A Dianra, tout comme à Tougan, à Dédougou, tout comme à Ouahigouya et à Ouagadougou, l’on aperçoit ce mode opératoire du pouvoir en colonie à travers le récit de Sangoulé Lamizana : à travers l’attitude d’un inspecteur zélé qui, à cause de son pouvoir, renvoie de l’école sans aucun prétexte valable des enfants dont le triste sort est de s’être réveillés pour trouver que leur pays est divisé et partagé entre ses voisins. Ainsi « Monsieur Frédéric Assomption, impunément, de par son bon vouloir, met un coup d’arrêt à la carrière d’une trentaine de jeunes africains et compromet leur avenir. Comme çà, sans raison valable, c’est triste et vil. » Et ceci n’est rien par rapport aux autres formes de violences que subissent les colonisés.
La négrophobie en colonie
A côté de cette violence qui caractérise le régime colonial en Haute Volta de l’époque, s’illustre une autre forme de violence, plus terrible en ce qu’elle est négation de soi, haine autodestructrice, un mépris incontesté du Noir et entre les Noirs. Cette forme de violence, le philosophe Jacques Nanéma l’a désigné sous le nom de négrophobie qui « s’exprime chez les Noirs entre eux quand, dans leur imaginaire en attente de décolonisation impérative ou dans leur comportement quotidien, ils manifestent pour eux-mêmes un mépris incompréhensible, dans un climat d’autoflagellation destructrice ». Il souligne que dans l’Afrique postcoloniale, « les Noirs eux-mêmes participent à cette dynamique négative mise en œuvre pour les réduire (à néant. »

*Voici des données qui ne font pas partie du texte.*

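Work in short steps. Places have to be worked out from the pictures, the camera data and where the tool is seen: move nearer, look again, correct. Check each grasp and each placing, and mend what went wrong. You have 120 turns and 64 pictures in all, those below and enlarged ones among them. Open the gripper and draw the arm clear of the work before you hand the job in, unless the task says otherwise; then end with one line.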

Mais à Dianra, cette négrophobie s’exprimait sous le visage hideux de Peuko qui, pour avoir été nommé chargé de mission du chef de canton s’arrogeait le droit sur toutes les populations de la localité. Peuko, ce personnage cynique est connu à Dianra pour « sa méchanceté, sa cruauté et ses brimades ». N’eut été l’intervention de Dembélé, l’oncle de Lamizana il aurait forcé un vieux à creuser un trou jusqu’à l’épuisement.
Mais le cas Peuko n’est qu’un cas épisodique devant l’ignoble boulot dont se targuent ces chargés de mission. Un vieux se lâche en ces termes : « Tu as raison Dembélé. Ce que le Blanc lui-même ne fait pas, ces va-nu-pieds se le permettent. Tous ces chargés de mission et autres conseillers occultes s’arrogent des droits inimaginables et rendent la vie impossible aux populations. C’est ainsi que d’autorité, ils se sont accaparés cinq poules et deux coqs appartenant à Tessan, cette année même ». Ainsi « Pendant la colonisation, sous le regard bienveillant du colonisateur blanc, certains auxiliaires africains avaient un comportement inhumain et indigne. Les brimades, les souffrances et autres humiliations étaient le lot quotidien des populations, surtout celles des campagnes, jusqu’en 1946, date de l’abolition des travaux forcés dans les colonies.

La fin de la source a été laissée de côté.